I do think it must be very hard to say no if her good friends are going, yes. Did all her friends take and pass the exam? And it sounds like the facilities and extra curricular activities are great at the grammar. I would like my children to be able to participate in music at school too. I think it's shocking that there is no music happening at the high school, frankly.

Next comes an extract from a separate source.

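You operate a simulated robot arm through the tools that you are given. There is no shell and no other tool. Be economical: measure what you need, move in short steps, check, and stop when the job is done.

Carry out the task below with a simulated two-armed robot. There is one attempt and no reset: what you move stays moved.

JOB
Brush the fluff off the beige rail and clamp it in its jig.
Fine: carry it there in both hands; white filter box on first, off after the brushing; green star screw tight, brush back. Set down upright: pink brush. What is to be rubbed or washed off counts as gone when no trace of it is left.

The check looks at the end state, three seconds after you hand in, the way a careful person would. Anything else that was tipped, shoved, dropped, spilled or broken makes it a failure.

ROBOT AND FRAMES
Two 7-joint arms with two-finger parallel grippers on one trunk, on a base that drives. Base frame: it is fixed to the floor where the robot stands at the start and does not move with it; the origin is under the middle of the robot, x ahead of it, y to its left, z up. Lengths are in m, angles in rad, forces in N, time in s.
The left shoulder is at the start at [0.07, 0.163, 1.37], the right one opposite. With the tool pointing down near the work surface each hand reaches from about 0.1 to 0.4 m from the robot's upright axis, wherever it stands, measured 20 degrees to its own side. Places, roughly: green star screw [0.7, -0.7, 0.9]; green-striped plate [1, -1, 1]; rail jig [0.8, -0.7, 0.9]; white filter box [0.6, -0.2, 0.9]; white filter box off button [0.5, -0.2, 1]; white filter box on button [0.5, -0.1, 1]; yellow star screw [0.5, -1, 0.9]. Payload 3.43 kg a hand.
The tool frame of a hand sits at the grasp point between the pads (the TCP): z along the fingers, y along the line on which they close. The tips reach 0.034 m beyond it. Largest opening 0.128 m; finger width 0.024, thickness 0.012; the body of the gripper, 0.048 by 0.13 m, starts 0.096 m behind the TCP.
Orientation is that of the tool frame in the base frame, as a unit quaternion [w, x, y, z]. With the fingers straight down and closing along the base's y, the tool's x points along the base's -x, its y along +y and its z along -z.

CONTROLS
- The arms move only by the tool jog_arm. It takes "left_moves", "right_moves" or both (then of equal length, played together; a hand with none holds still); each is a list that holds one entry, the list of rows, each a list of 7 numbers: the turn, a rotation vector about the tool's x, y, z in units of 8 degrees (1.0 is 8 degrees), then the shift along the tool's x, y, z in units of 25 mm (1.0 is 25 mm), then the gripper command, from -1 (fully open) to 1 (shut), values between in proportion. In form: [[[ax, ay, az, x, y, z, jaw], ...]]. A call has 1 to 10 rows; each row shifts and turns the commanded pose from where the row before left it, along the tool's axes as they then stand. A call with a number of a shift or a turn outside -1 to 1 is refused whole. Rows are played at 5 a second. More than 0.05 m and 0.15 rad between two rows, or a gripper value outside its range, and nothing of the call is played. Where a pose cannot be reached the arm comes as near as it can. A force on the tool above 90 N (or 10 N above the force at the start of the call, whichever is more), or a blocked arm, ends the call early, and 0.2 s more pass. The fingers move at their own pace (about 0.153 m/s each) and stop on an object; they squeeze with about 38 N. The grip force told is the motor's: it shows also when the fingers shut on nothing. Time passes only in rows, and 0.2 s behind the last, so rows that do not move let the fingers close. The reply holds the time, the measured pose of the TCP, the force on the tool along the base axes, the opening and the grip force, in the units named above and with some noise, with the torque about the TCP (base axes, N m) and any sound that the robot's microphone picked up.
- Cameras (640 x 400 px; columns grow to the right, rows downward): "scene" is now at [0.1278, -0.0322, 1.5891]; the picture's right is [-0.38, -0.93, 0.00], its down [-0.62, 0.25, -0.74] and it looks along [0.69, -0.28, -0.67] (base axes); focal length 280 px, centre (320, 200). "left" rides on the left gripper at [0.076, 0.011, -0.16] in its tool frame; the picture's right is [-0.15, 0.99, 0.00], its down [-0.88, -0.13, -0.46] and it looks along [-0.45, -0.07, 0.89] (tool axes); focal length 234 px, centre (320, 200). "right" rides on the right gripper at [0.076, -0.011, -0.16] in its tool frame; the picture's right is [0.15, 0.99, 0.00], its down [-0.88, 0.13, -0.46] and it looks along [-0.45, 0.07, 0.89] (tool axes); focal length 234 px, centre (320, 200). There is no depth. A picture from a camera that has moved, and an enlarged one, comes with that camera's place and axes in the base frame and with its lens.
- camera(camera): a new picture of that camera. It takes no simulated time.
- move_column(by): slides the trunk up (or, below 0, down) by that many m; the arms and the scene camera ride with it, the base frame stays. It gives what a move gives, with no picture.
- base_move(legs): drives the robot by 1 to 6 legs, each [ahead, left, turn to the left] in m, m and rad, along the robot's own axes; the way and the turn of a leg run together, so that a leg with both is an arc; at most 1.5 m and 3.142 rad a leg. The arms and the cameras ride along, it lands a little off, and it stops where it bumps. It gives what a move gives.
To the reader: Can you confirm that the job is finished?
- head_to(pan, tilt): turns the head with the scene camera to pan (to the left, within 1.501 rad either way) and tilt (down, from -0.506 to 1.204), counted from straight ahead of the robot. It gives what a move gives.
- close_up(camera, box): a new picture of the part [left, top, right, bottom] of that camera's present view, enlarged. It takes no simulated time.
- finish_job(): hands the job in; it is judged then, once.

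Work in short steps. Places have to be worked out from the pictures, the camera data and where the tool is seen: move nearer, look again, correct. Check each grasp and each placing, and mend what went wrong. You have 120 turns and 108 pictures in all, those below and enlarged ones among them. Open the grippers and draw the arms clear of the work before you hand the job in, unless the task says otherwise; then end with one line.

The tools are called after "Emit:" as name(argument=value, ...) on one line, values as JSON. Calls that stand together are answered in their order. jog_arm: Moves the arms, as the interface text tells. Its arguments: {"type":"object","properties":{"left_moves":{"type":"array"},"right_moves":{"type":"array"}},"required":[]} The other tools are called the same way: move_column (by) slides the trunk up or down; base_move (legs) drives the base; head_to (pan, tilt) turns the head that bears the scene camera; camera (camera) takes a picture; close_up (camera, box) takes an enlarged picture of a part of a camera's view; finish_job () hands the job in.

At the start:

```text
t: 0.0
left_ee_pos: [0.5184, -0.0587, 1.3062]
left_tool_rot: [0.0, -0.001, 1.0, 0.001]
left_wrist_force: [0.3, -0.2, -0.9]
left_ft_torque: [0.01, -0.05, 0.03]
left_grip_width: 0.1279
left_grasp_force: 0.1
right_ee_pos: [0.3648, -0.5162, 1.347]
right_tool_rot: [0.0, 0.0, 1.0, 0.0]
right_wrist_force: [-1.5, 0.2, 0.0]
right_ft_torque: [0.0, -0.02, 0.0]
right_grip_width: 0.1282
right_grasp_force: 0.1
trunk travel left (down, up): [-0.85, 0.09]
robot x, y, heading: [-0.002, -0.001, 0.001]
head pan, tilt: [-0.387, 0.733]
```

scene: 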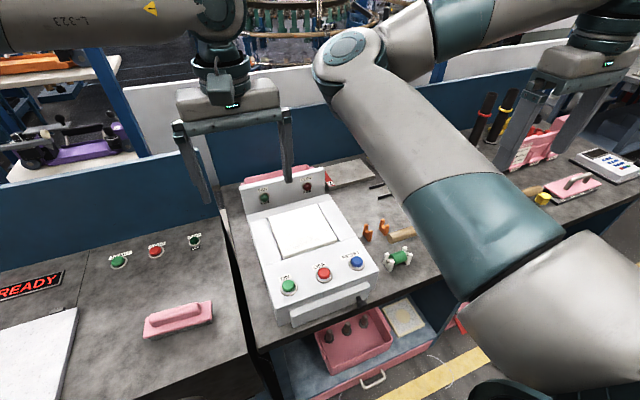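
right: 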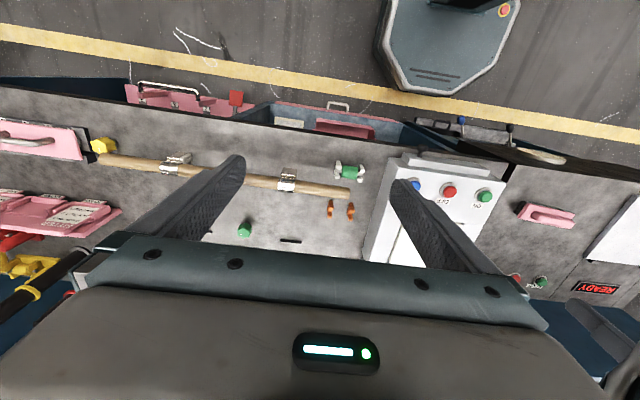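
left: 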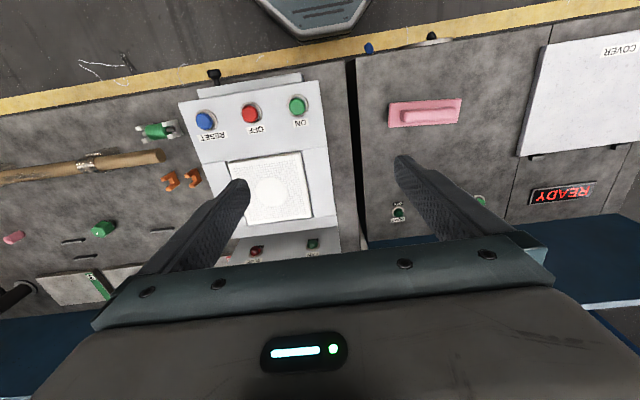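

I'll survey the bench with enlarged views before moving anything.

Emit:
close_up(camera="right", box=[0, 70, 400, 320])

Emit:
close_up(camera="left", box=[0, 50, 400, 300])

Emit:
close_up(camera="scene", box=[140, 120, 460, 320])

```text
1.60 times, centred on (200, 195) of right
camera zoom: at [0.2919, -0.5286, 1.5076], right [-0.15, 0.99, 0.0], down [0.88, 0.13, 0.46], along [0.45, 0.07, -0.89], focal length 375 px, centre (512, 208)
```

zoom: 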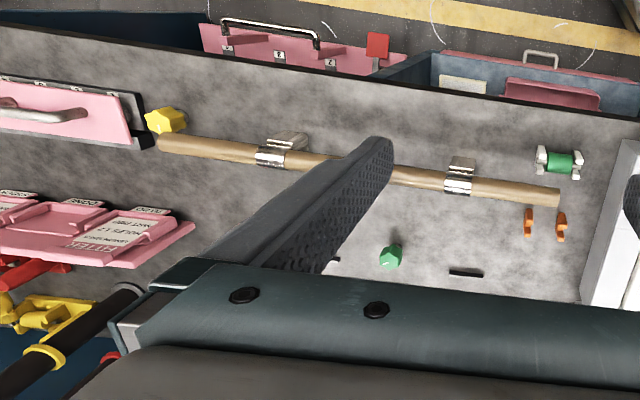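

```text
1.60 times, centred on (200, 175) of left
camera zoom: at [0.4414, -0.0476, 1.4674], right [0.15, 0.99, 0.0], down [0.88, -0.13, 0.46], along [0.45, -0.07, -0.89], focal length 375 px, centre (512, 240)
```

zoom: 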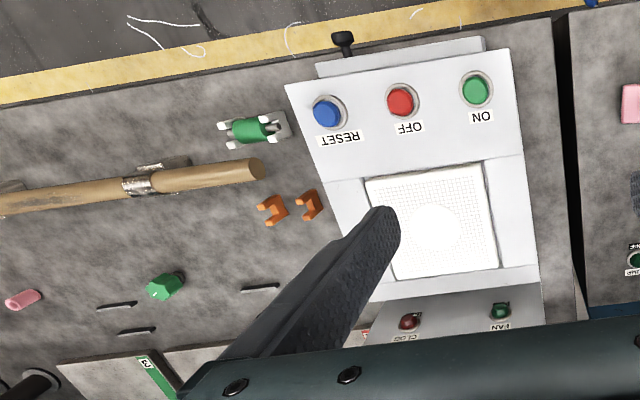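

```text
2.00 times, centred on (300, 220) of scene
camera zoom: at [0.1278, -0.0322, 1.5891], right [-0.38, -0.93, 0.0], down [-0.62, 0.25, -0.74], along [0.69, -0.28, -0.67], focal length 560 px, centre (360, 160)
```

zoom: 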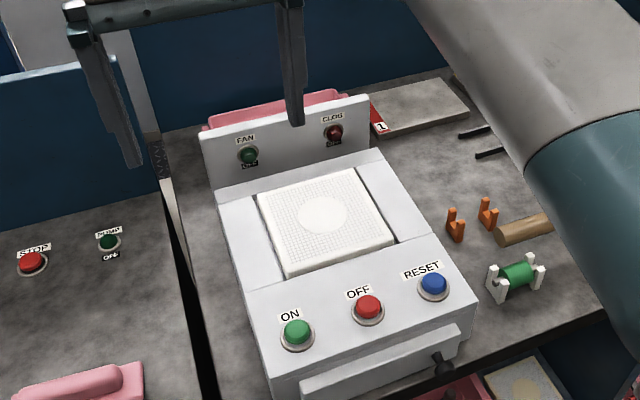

ggg- I think I learned a lot from other children going to a big comprehensive. There were children with a wide range of experiences, abilities etc. I think it opened my eyes to the world in a way that they otherwise would not have been. Academically it can be a benefit too, ime. I remember age around 12 being paired (against both our wills!) with a boy to do a writing project for English. He was bright enough but a bit unmotivated and found writing difficult while knowing exactly how he wanted to approach things. I loved writing and hated boys telling me what to do. Once we stopped fighting we came up with a bloody masterpiece and I think genuinely learned a lot from each other. But I think we might have been in different schools if they had divided according to attainment in our area. I'm not sure I would have passed the 11+ but am pretty sure he would not have done. He's just one of many examples I could give you. Another was being asked to explain my take on Richard III to a non reader with special needs in my class who was completely confused. In reaching to use language simple enough for him to understand and really thinking about how he could relate to the subject i realised that i did not in fact know enough myself and needed to do some more work. Really good teachers occasionally used the mixed abilities to fantastic effect like that, with everyone benefiting. That kid was probably responsible for me acing my Richard III project, though the fact that i had a bizarre schoolgirl crush on Richard after seeing his National Gallery portrait and reading Josephine Tey probably didn't hurt either. I know I tend to be optimistic and idealistic about comprehensive schooling but tbh that stems from my own largely positive experience, not from political principles per se. And i was quite a quirky odd kid in many ways, thinking back. There was every chance I could have been a fish out of water. Definitely not a social butterfly fitting in type. Eager to please adults and keen to work. And socially I was posher than most, which i found embarrassing. All of which sounds like a recipe for disaster in some ways. Yet all was broadly ok. I think I was pretty lucky and would have no qualms about my children having a similar experience.